* _Extract provided_
So in true fence-sitting fashion I do both (probably the reason my kids are the most confused children I know). I'm doing OK; calmly explaining that the flowers are beautiful and that it was a lovely thought but I had just told her not to go in other people's gardens. After being met with a blank look I begin to lose my cool and I can't help going from calm mode to lecturing her with abject disbelief that she has not only gone out and done the very thing I asked her not to do, but she has stolen from the neighbours garden as well! I end with a mother-hen-like phrase such as

"I don't know why I bother!"

Hmmm, didn't handle that with the greatest of finesse, I reflect as I down a large coffee and inhale hard on my Marlborough light. Next time I'll do better I resolve.

Next is Nicki. She is hungry (because it has been more than three nanoseconds since lunch). She formally requests chocolate biscuits. I counter with an offer of fruit. Nicki has a full inventory of all the kitchen's contents that she regularly updates. Knowing full well that we don't have any melon, this is what she asks for. When I tell her what she already knows; no melon, she is forced to go back to her original request of biscuits.

"Grapes, apple, or banana" I say. I'm not showing a hint of weakness but I've already withered inside because I know what's coming.

"I don't like banana!" She protests.

"Grapes or apple" I say.

"THEY'RE BORING!"

"Not if you're hungry, Nicki"

In one deft move: folded arms, huffy face, glaring eyes, and deliberate stomping across the house. She slams her feet down on every single step on her way upstairs until she reaches her room. Two-second pause and then SLAM. There goes another set of door hinges. I boil the kettle and look for my fags.

* _Prompt_
Provide the full wording of the extract provided, which begins "So in true fence-sitting".

* _Records supplied_
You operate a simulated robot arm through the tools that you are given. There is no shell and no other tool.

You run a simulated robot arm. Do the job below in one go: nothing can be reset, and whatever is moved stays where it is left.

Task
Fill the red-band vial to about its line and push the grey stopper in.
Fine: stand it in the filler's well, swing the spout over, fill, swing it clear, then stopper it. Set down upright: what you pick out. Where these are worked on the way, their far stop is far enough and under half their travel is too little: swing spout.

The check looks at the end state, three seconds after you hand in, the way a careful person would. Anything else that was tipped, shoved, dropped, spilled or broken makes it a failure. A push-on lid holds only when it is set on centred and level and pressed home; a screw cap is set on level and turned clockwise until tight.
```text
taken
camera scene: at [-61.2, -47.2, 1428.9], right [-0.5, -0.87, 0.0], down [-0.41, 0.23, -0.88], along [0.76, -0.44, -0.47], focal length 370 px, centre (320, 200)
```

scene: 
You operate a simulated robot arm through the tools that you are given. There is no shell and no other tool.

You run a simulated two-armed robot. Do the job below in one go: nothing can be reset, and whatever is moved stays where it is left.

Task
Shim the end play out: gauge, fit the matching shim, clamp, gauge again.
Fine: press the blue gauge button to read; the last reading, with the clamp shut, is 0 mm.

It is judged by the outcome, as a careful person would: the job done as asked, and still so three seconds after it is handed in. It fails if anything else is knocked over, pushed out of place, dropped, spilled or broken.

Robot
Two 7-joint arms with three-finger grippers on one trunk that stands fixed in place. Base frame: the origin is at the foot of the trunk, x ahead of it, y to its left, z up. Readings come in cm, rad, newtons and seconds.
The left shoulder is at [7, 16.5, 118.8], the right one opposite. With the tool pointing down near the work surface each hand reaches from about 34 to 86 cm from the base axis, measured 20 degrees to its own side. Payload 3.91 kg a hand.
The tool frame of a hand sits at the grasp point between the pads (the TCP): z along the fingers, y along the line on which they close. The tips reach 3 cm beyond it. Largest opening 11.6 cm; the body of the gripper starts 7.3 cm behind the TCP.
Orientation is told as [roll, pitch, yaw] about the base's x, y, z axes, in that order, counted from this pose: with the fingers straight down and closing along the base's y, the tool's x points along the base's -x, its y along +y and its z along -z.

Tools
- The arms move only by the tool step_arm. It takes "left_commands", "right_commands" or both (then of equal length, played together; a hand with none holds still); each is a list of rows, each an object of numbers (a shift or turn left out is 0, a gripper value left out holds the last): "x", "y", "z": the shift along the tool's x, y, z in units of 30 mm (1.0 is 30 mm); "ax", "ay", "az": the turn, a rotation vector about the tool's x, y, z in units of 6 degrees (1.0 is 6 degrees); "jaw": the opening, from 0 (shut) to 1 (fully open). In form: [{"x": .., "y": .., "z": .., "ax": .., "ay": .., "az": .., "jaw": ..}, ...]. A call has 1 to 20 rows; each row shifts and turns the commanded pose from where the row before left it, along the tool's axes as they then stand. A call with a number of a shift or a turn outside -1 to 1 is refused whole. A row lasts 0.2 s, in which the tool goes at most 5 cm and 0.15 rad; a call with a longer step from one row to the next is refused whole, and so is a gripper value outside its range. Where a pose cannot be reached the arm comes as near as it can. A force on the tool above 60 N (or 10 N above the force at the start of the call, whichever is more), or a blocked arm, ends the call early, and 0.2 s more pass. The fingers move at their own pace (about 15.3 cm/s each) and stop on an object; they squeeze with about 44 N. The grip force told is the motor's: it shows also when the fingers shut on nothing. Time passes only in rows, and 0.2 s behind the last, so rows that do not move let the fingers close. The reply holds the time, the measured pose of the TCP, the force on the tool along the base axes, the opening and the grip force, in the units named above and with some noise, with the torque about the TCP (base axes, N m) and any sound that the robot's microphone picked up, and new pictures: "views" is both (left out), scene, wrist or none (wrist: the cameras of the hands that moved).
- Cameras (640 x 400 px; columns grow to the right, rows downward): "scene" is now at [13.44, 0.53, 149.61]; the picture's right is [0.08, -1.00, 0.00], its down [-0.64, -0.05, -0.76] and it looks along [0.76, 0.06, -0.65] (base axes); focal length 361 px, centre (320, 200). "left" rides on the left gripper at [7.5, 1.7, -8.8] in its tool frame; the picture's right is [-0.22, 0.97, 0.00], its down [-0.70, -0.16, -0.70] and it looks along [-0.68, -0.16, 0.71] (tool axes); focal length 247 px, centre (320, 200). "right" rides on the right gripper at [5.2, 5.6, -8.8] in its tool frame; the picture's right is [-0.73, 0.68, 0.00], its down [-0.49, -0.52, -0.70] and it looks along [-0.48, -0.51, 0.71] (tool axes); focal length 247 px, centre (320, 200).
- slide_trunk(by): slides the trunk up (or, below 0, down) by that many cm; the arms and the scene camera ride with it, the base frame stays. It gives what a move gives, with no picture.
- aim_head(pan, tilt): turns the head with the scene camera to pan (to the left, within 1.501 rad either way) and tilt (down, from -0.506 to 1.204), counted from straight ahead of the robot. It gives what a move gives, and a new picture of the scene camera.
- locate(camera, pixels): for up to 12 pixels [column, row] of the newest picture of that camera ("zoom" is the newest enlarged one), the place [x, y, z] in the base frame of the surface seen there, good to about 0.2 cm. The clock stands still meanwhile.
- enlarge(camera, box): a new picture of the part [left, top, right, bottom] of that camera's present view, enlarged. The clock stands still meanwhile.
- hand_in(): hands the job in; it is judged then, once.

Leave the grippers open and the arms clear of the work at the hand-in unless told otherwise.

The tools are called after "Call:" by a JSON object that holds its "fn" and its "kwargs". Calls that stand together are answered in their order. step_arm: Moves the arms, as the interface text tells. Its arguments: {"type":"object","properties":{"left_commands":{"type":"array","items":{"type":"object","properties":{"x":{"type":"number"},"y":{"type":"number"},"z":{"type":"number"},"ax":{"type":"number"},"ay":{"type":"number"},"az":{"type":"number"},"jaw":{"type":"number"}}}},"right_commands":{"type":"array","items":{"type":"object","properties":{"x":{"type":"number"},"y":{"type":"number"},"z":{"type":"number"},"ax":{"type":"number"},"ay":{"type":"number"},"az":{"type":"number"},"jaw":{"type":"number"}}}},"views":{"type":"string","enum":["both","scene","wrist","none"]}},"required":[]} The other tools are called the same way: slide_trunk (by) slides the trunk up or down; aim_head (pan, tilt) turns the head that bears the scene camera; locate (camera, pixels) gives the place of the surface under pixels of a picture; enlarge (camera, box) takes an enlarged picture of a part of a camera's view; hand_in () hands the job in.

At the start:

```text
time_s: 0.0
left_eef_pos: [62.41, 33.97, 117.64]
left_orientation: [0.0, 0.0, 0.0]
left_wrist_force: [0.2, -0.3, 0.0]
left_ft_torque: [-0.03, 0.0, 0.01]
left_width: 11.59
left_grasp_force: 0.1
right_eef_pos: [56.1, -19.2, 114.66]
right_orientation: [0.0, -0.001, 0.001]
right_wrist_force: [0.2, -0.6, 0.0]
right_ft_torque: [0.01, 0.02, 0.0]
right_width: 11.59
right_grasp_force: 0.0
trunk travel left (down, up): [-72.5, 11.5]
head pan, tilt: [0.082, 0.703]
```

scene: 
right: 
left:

* _Expected output_
So in true fence-sitting fashion I do both (probably the reason my kids are the most confused children I know). I'm doing OK; calmly explaining that the flowers are beautiful and that it was a lovely thought but I had just told her not to go in other people's gardens. After being met with a blank look I begin to lose my cool and I can't help going from calm mode to lecturing her with abject disbelief that she has not only gone out and done the very thing I asked her not to do, but she has stolen from the neighbours garden as well! I end with a mother-hen-like phrase such as

"I don't know why I bother!"

Hmmm, didn't handle that with the greatest of finesse, I reflect as I down a large coffee and inhale hard on my Marlborough light. Next time I'll do better I resolve.

Next is Nicki. She is hungry (because it has been more than three nanoseconds since lunch). She formally requests chocolate biscuits. I counter with an offer of fruit. Nicki has a full inventory of all the kitchen's contents that she regularly updates. Knowing full well that we don't have any melon, this is what she asks for. When I tell her what she already knows; no melon, she is forced to go back to her original request of biscuits.

"Grapes, apple, or banana" I say. I'm not showing a hint of weakness but I've already withered inside because I know what's coming.

"I don't like banana!" She protests.

"Grapes or apple" I say.

"THEY'RE BORING!"

"Not if you're hungry, Nicki"

In one deft move: folded arms, huffy face, glaring eyes, and deliberate stomping across the house. She slams her feet down on every single step on her way upstairs until she reaches her room. Two-second pause and then SLAM. There goes another set of door hinges. I boil the kettle and look for my fags.